**Requirement:** Type out the data exactly as given. Skip any image.

++++++

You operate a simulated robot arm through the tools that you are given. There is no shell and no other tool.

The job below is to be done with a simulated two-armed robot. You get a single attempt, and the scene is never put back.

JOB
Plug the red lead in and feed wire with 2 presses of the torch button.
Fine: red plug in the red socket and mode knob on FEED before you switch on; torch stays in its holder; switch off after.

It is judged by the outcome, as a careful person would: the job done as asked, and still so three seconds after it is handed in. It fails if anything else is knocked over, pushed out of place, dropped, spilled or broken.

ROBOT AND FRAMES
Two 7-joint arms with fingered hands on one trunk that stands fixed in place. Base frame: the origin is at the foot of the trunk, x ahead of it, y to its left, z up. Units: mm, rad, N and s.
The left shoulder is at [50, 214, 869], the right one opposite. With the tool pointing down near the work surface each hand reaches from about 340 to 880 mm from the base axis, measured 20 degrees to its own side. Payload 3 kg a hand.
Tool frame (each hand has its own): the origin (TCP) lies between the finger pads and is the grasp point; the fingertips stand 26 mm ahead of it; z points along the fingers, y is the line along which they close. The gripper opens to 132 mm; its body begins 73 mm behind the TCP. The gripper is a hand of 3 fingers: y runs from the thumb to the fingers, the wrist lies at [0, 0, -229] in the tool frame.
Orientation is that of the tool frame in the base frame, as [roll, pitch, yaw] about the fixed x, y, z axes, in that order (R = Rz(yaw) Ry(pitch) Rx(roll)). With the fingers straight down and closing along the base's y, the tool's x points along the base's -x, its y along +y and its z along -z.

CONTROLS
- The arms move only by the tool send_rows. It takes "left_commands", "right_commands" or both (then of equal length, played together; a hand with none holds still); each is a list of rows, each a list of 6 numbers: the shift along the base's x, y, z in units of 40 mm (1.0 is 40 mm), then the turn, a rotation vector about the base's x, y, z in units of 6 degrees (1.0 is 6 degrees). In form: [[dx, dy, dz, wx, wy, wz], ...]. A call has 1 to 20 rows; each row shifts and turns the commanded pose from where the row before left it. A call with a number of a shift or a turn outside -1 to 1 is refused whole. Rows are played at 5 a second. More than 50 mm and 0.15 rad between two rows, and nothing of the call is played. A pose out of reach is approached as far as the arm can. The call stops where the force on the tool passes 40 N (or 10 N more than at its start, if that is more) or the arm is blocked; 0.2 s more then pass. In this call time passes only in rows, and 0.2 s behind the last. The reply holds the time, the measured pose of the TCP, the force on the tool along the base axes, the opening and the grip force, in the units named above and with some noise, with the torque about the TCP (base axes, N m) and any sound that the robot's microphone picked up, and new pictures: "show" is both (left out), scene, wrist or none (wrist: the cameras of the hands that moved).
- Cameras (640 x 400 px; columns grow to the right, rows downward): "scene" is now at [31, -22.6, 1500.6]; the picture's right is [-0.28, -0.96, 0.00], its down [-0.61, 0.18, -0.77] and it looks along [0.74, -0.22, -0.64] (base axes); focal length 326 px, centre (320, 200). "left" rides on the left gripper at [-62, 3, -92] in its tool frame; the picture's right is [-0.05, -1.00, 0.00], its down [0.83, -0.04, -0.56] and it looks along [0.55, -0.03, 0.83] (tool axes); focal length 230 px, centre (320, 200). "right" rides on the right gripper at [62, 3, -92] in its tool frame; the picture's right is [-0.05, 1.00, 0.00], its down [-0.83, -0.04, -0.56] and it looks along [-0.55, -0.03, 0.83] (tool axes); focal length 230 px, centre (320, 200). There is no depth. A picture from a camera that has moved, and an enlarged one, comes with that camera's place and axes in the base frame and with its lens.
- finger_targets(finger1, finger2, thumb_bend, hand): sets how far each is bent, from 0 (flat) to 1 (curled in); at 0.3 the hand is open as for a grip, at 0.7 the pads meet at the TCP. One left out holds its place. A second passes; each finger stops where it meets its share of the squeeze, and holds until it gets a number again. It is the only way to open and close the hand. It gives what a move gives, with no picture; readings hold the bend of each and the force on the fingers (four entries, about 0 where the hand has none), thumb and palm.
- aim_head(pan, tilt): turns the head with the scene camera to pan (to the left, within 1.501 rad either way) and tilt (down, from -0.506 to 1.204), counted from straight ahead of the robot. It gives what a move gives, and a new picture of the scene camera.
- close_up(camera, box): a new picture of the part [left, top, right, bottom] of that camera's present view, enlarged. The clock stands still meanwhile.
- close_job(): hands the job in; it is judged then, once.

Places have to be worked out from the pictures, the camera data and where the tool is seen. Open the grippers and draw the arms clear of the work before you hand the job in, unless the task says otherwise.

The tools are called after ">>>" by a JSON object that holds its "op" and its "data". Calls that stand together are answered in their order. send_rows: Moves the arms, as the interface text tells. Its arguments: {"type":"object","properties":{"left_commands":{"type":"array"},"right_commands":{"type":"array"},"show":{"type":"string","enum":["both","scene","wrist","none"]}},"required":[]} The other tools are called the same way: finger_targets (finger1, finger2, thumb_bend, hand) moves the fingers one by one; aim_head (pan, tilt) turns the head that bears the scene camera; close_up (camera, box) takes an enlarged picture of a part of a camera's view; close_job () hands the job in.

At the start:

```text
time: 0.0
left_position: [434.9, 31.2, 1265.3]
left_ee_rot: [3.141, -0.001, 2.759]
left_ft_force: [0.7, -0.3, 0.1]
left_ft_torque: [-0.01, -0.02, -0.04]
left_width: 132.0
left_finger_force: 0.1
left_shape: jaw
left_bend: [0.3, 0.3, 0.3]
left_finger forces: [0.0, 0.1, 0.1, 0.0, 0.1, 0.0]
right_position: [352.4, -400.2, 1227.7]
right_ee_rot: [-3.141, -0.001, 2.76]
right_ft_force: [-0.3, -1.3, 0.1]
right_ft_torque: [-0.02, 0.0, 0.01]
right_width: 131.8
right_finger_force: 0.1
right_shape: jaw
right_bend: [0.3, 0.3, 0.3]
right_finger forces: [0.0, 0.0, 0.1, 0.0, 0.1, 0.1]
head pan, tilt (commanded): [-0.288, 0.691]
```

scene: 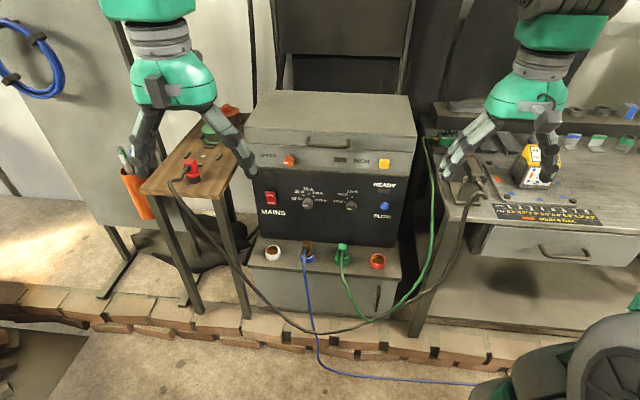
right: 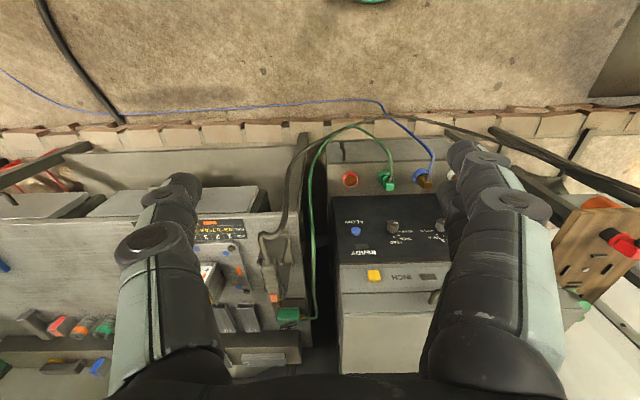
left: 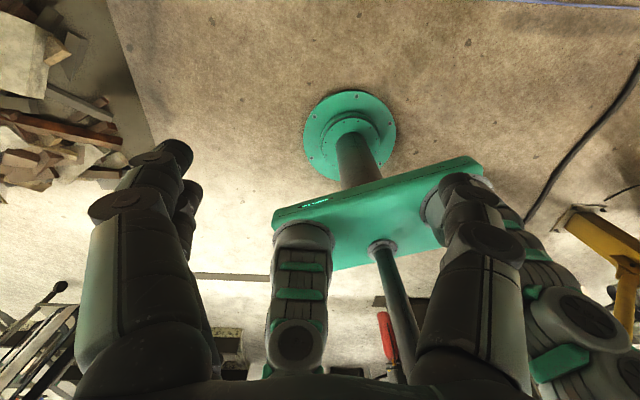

++++++

**Final result:**
You operate a simulated robot arm through the tools that you are given. There is no shell and no other tool.

The job below is to be done with a simulated two-armed robot. You get a single attempt, and the scene is never put back.

JOB
Plug the red lead in and feed wire with 2 presses of the torch button.
Fine: red plug in the red socket and mode knob on FEED before you switch on; torch stays in its holder; switch off after.

It is judged by the outcome, as a careful person would: the job done as asked, and still so three seconds after it is handed in. It fails if anything else is knocked over, pushed out of place, dropped, spilled or broken.

ROBOT AND FRAMES
Two 7-joint arms with fingered hands on one trunk that stands fixed in place. Base frame: the origin is at the foot of the trunk, x ahead of it, y to its left, z up. Units: mm, rad, N and s.
The left shoulder is at [50, 214, 869], the right one opposite. With the tool pointing down near the work surface each hand reaches from about 340 to 880 mm from the base axis, measured 20 degrees to its own side. Payload 3 kg a hand.
Tool frame (each hand has its own): the origin (TCP) lies between the finger pads and is the grasp point; the fingertips stand 26 mm ahead of it; z points along the fingers, y is the line along which they close. The gripper opens to 132 mm; its body begins 73 mm behind the TCP. The gripper is a hand of 3 fingers: y runs from the thumb to the fingers, the wrist lies at [0, 0, -229] in the tool frame.
Orientation is that of the tool frame in the base frame, as [roll, pitch, yaw] about the fixed x, y, z axes, in that order (R = Rz(yaw) Ry(pitch) Rx(roll)). With the fingers straight down and closing along the base's y, the tool's x points along the base's -x, its y along +y and its z along -z.

CONTROLS
- The arms move only by the tool send_rows. It takes "left_commands", "right_commands" or both (then of equal length, played together; a hand with none holds still); each is a list of rows, each a list of 6 numbers: the shift along the base's x, y, z in units of 40 mm (1.0 is 40 mm), then the turn, a rotation vector about the base's x, y, z in units of 6 degrees (1.0 is 6 degrees). In form: [[dx, dy, dz, wx, wy, wz], ...]. A call has 1 to 20 rows; each row shifts and turns the commanded pose from where the row before left it. A call with a number of a shift or a turn outside -1 to 1 is refused whole. Rows are played at 5 a second. More than 50 mm and 0.15 rad between two rows, and nothing of the call is played. A pose out of reach is approached as far as the arm can. The call stops where the force on the tool passes 40 N (or 10 N more than at its start, if that is more) or the arm is blocked; 0.2 s more then pass. In this call time passes only in rows, and 0.2 s behind the last. The reply holds the time, the measured pose of the TCP, the force on the tool along the base axes, the opening and the grip force, in the units named above and with some noise, with the torque about the TCP (base axes, N m) and any sound that the robot's microphone picked up, and new pictures: "show" is both (left out), scene, wrist or none (wrist: the cameras of the hands that moved).
- Cameras (640 x 400 px; columns grow to the right, rows downward): "scene" is now at [31, -22.6, 1500.6]; the picture's right is [-0.28, -0.96, 0.00], its down [-0.61, 0.18, -0.77] and it looks along [0.74, -0.22, -0.64] (base axes); focal length 326 px, centre (320, 200). "left" rides on the left gripper at [-62, 3, -92] in its tool frame; the picture's right is [-0.05, -1.00, 0.00], its down [0.83, -0.04, -0.56] and it looks along [0.55, -0.03, 0.83] (tool axes); focal length 230 px, centre (320, 200). "right" rides on the right gripper at [62, 3, -92] in its tool frame; the picture's right is [-0.05, 1.00, 0.00], its down [-0.83, -0.04, -0.56] and it looks along [-0.55, -0.03, 0.83] (tool axes); focal length 230 px, centre (320, 200). There is no depth. A picture from a camera that has moved, and an enlarged one, comes with that camera's place and axes in the base frame and with its lens.
- finger_targets(finger1, finger2, thumb_bend, hand): sets how far each is bent, from 0 (flat) to 1 (curled in); at 0.3 the hand is open as for a grip, at 0.7 the pads meet at the TCP. One left out holds its place. A second passes; each finger stops where it meets its share of the squeeze, and holds until it gets a number again. It is the only way to open and close the hand. It gives what a move gives, with no picture; readings hold the bend of each and the force on the fingers (four entries, about 0 where the hand has none), thumb and palm.
- aim_head(pan, tilt): turns the head with the scene camera to pan (to the left, within 1.501 rad either way) and tilt (down, from -0.506 to 1.204), counted from straight ahead of the robot. It gives what a move gives, and a new picture of the scene camera.
- close_up(camera, box): a new picture of the part [left, top, right, bottom] of that camera's present view, enlarged. The clock stands still meanwhile.
- close_job(): hands the job in; it is judged then, once.

Places have to be worked out from the pictures, the camera data and where the tool is seen. Open the grippers and draw the arms clear of the work before you hand the job in, unless the task says otherwise.

The tools are called after ">>>" by a JSON object that holds its "op" and its "data". Calls that stand together are answered in their order. send_rows: Moves the arms, as the interface text tells. Its arguments: {"type":"object","properties":{"left_commands":{"type":"array"},"right_commands":{"type":"array"},"show":{"type":"string","enum":["both","scene","wrist","none"]}},"required":[]} The other tools are called the same way: finger_targets (finger1, finger2, thumb_bend, hand) moves the fingers one by one; aim_head (pan, tilt) turns the head that bears the scene camera; close_up (camera, box) takes an enlarged picture of a part of a camera's view; close_job () hands the job in.

At the start:

```text
time: 0.0
left_position: [434.9, 31.2, 1265.3]
left_ee_rot: [3.141, -0.001, 2.759]
left_ft_force: [0.7, -0.3, 0.1]
left_ft_torque: [-0.01, -0.02, -0.04]
left_width: 132.0
left_finger_force: 0.1
left_shape: jaw
left_bend: [0.3, 0.3, 0.3]
left_finger forces: [0.0, 0.1, 0.1, 0.0, 0.1, 0.0]
right_position: [352.4, -400.2, 1227.7]
right_ee_rot: [-3.141, -0.001, 2.76]
right_ft_force: [-0.3, -1.3, 0.1]
right_ft_torque: [-0.02, 0.0, 0.01]
right_width: 131.8
right_finger_force: 0.1
right_shape: jaw
right_bend: [0.3, 0.3, 0.3]
right_finger forces: [0.0, 0.0, 0.1, 0.0, 0.1, 0.1]
head pan, tilt (commanded): [-0.288, 0.691]
```

scene: 
right: 
left: 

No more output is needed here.